Required task =
Give the continuation of the article.

Collected data =
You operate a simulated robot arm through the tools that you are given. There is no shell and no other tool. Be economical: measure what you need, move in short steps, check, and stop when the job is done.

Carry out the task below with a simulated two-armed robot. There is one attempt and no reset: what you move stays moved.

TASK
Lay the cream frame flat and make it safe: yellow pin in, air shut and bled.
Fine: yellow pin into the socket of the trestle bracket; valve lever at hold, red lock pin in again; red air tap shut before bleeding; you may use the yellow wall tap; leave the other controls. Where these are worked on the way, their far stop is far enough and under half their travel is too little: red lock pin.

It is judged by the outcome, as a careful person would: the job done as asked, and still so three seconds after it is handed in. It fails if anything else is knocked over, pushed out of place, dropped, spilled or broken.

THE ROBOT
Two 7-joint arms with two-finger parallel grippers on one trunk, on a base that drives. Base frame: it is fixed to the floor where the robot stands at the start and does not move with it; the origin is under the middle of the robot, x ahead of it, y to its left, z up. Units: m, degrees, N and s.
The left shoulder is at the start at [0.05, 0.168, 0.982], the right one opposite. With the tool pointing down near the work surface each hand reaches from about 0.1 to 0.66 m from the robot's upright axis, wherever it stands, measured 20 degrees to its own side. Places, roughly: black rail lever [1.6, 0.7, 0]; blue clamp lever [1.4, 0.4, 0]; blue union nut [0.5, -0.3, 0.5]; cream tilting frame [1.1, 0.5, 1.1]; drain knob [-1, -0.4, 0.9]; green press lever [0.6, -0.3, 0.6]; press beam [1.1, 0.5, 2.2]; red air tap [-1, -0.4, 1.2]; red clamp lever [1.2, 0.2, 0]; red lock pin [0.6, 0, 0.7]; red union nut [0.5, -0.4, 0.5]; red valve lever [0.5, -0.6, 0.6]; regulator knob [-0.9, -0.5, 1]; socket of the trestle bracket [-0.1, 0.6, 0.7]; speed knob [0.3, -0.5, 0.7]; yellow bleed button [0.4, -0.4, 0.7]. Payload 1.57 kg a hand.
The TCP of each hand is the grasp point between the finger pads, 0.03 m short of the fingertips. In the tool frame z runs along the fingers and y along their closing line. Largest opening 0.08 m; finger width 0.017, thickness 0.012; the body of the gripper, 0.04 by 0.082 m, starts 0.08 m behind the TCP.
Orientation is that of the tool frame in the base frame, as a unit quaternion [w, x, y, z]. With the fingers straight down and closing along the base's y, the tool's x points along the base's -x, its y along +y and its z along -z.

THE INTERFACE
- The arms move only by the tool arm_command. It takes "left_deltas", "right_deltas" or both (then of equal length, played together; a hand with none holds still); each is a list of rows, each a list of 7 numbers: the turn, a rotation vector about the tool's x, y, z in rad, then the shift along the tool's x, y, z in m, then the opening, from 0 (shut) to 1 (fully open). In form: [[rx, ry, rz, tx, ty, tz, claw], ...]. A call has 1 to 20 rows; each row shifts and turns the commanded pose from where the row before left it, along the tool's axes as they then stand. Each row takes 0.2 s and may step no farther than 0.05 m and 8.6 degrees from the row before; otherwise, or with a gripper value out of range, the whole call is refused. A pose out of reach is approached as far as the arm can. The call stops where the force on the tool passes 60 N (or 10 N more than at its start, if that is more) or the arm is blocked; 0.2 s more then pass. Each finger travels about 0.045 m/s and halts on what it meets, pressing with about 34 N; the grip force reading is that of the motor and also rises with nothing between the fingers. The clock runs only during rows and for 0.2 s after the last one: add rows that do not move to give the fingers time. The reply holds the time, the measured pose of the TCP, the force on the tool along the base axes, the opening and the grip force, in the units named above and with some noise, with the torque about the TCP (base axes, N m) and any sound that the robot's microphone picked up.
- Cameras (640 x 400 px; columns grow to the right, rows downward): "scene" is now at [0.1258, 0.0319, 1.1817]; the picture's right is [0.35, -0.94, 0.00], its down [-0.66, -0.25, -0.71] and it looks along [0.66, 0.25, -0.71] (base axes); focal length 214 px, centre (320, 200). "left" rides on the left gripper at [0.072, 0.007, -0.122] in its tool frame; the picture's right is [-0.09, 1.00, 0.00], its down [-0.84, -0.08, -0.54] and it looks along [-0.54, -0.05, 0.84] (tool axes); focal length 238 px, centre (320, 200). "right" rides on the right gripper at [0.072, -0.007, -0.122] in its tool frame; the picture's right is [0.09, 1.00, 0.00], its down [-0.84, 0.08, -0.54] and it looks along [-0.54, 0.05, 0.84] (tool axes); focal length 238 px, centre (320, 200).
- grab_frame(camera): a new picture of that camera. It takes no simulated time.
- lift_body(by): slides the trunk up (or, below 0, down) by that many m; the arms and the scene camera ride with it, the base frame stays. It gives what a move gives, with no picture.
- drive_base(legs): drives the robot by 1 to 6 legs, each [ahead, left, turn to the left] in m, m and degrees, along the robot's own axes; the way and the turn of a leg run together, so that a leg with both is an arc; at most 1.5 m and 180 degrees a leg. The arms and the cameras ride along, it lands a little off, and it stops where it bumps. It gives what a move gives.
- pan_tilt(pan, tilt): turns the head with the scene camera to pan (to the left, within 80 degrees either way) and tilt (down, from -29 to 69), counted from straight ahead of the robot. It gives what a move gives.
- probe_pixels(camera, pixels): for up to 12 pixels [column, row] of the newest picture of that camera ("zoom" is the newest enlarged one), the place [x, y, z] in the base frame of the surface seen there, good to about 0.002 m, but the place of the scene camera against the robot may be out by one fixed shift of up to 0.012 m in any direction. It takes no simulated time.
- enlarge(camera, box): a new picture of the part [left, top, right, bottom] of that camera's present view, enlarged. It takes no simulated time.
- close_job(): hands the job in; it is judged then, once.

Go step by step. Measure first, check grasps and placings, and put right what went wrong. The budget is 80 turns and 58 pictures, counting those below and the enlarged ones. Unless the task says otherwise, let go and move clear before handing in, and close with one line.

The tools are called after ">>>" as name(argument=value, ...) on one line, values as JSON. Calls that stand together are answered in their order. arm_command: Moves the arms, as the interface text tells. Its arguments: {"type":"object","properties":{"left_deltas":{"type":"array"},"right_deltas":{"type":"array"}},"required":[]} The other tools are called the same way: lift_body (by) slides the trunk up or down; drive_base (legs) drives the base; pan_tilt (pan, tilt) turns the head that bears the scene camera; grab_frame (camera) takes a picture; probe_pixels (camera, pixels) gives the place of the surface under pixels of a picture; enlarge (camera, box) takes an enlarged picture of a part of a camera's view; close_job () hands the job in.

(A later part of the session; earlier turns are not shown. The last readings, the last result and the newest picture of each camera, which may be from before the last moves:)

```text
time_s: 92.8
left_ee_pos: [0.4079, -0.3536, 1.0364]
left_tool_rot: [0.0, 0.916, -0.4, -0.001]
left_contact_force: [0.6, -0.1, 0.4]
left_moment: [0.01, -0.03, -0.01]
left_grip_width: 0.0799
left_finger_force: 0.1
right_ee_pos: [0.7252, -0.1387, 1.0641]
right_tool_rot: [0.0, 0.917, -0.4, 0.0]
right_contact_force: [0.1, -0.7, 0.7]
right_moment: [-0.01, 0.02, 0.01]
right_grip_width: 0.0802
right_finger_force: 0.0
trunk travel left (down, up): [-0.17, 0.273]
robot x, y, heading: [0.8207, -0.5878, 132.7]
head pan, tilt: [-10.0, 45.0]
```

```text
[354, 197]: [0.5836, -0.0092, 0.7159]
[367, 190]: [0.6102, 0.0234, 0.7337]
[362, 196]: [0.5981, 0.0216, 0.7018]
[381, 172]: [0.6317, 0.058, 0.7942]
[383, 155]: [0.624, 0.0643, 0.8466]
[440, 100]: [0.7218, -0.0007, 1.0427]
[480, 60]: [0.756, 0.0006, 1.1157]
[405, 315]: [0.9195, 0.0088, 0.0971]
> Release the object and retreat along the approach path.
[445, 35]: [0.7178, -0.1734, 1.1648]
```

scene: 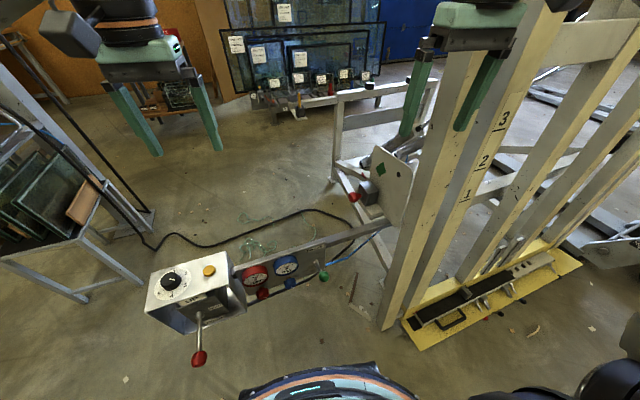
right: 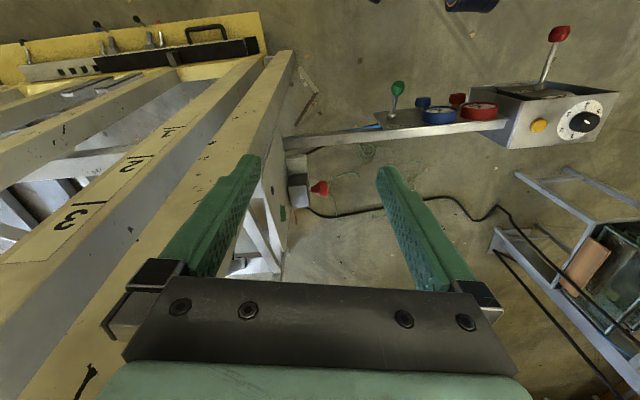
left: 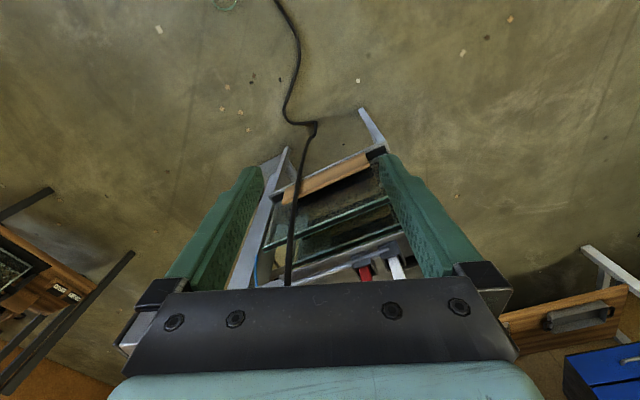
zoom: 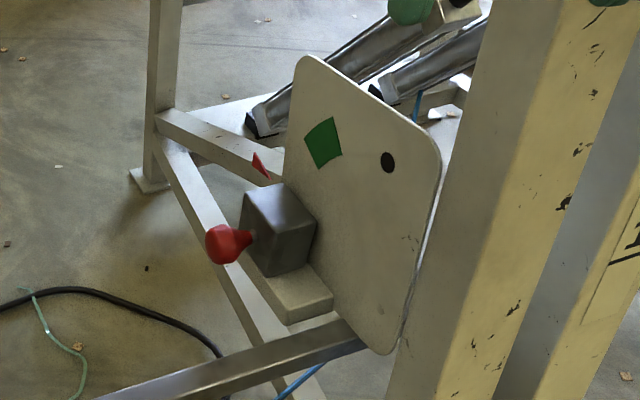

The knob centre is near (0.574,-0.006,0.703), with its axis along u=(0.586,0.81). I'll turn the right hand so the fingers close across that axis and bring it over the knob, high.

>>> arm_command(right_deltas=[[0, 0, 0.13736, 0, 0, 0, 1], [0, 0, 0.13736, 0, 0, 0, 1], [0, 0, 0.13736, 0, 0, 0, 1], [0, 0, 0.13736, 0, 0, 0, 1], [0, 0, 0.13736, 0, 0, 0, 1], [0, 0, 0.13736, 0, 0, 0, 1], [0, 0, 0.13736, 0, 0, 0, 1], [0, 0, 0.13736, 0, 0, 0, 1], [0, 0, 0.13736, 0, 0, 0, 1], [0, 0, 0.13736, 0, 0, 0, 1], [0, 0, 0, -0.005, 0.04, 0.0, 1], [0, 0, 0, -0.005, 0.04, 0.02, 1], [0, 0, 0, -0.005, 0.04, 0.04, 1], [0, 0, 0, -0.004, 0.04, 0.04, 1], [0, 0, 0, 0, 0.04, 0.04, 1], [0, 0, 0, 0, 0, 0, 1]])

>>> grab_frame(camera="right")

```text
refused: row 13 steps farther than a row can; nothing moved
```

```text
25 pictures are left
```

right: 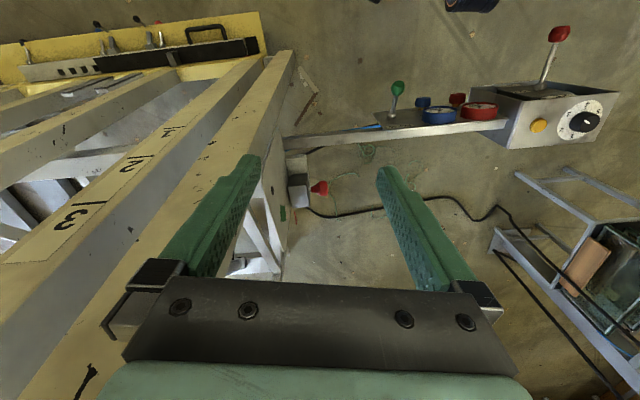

Article =

Tuesday, January 26, 2021

7. Ruth

Ruth. Elizabeth Gaskell. 1853. 432 pages. [Source: Bought]

First sentence: There is an assize-town in one of the eastern counties which was much distinguished by the Tudor sovereigns, and, in consequence of their favour and protection, attained a degree of importance that surprises the modern traveller.

Ruth Hilton, a beautiful, young apprenticed seamstress, makes a mistake when she falls in love with a wealthy young man, Henry Bellingham. The two run away together--to Wales, I believe. When he becomes sick, his mother comes and rescues him from the "evil tramp" Ruth. What will Ruth's future be now? Is there hope for this 'fallen woman'?

Why do they run away together? She is late coming home on her afternoon off. She'd been out walking with Mr. Henry Bellingham. When her boss sees that she's walking with a fellow, she's THROWN OUT OF THE HOUSE. No questions or interrogations, no chance to explain. Being an orphan, she has no one to turn to. Granted, he is quite enchanted with her and eager to keep company with her. Granted, he being older and wiser and more aware of how the world works could have taken more care to protect her reputation. But he didn't. Would Ruth have become a fallen woman if she hadn't been pushed out the door with malice??? Didn't her former boss push her DIRECTLY into the arms of Mr. Bellingham? 

The book doesn't make a distinction between kind and tender AND reprobate sinner sin sinner. I don't see Mr. Henry Bellingham as EVIL per se. I think in some ways he was more mature and worldly wise; she was more naive and innocent. But I do get the idea he genuinely cared for and loved her. In other words it wasn't 100% lust on his part. 

So the book skims the surface of their time together. Is it a few weeks, a few months, half a year or more? Readers don't know for sure. Long enough for her to conceive a child. (Which could lend itself to a mere week or two). But their days are full of happiness in one another. Until he becomes ill and requires nursing. She's his full-time nurse and she's tender, loving, and all kinds of wonderful. But someone else writes his mother to come and fetch him. 

His mother sees Ruth as an EVIL TRAMP, a seductress. She WENT AFTER HER SON. She forced him to live a debauched life. The best thing--the only thing--is to keep these two apart forever and ever. Whether Ruth lives or dies is no concern to her. She must reap what she has sown--bear the consequences for her wickedness. Readers can put two and two together and see that her perspective on Ruth is unkind--though not shocking or out of touch with the times.

But their holiday in Wales wasn't all that secluded. Ruth also made acquaintances and friends with others during her stay. One of those is Mr. Benson, a minister. He knows that Ruth is "living in sin" with a young man (though I don't believe these two meet at this point). But he also sees her as a young, naive, deeply troubled young woman who has hit rock bottom. Almost literally. Ruth has lost the will to live. She's sunken to the 'depths of despair' (to borrow a phrase from Anne Shirley). He doesn't see Ruth as reprobate past the point of no return. No, he sees her as a human being in need of a Savior. Mr. Benson knows that ALL have fallen and come short. Mr. Benson knows that NONE are worthy. Mr. Benson knows a mighty, mighty Savior who will graciously welcome her into His Kingdom with open arms. God's grace is AMAZING and his love knows no bounds. What Ruth needs is not stern judgment and to be cast out from society, what Ruth needs is to be welcomed wholly and loved.

Final result =
Mr. Thurstan Benson and his sister, Faith, take Ruth with them to their own community (remember Wales was a vacation, a holiday), to their own home. Ruth becomes one with them and gets a new beginning. And a new beginning it is, Ruth has been born again, born from above. She has been forgiven, fully forgiven. And she loves abundantly and graciously. Leonard, her son, is a wonderful little boy. 

Not content to live off of charity, Ruth first becomes a governess and then later a sick nurse. The novel illustrates through its characters--Ruth, Faith, Sally, Thurstan, etc.--faith in action.

The novel is a tragedy--but not for the reasons one might expect. Elizabeth Gaskell is no Nathaniel Hawthorne or Thomas Hardy. The novel's treatment of a woman bearing an illegitimate child is revolutionary for its time--in my opinion. Ruth was treated with GRACE, BOUNTIFUL, OVERFLOWING grace. She was LOVED unconditionally without judgment, without scorn. Mr. Benson loved her with the truth: There is a God who SAVES. There is a God who FORGIVES. There is a God who LOVES, who SEES and HEARS. Even if the world doesn't forgive, even if the world doesn't give second chances, even if the world rejects--there is a God who will never leave nor forsake. 

The novel features many conversations that I imagine would have been shocking, offensive, challenging to the status quo at the time it was published. I imagine that this novel might have been a bit controversial in some circles.What is 'the Christian' way to treat a fallen woman? a single mother? Were the Bensons being too lenient? By extending love and grace to Ruth were they compromising the truth and their witness?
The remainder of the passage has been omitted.